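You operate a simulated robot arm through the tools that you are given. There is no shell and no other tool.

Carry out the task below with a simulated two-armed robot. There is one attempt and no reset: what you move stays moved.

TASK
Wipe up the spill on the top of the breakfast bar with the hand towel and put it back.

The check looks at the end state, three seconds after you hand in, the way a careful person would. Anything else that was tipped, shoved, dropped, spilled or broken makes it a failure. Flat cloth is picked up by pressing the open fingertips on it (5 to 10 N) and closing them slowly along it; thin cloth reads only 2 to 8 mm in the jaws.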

### What the exercise asks
Note how many lines in the material hold the word "robot", and give that number with nothing added.

### Written solution
2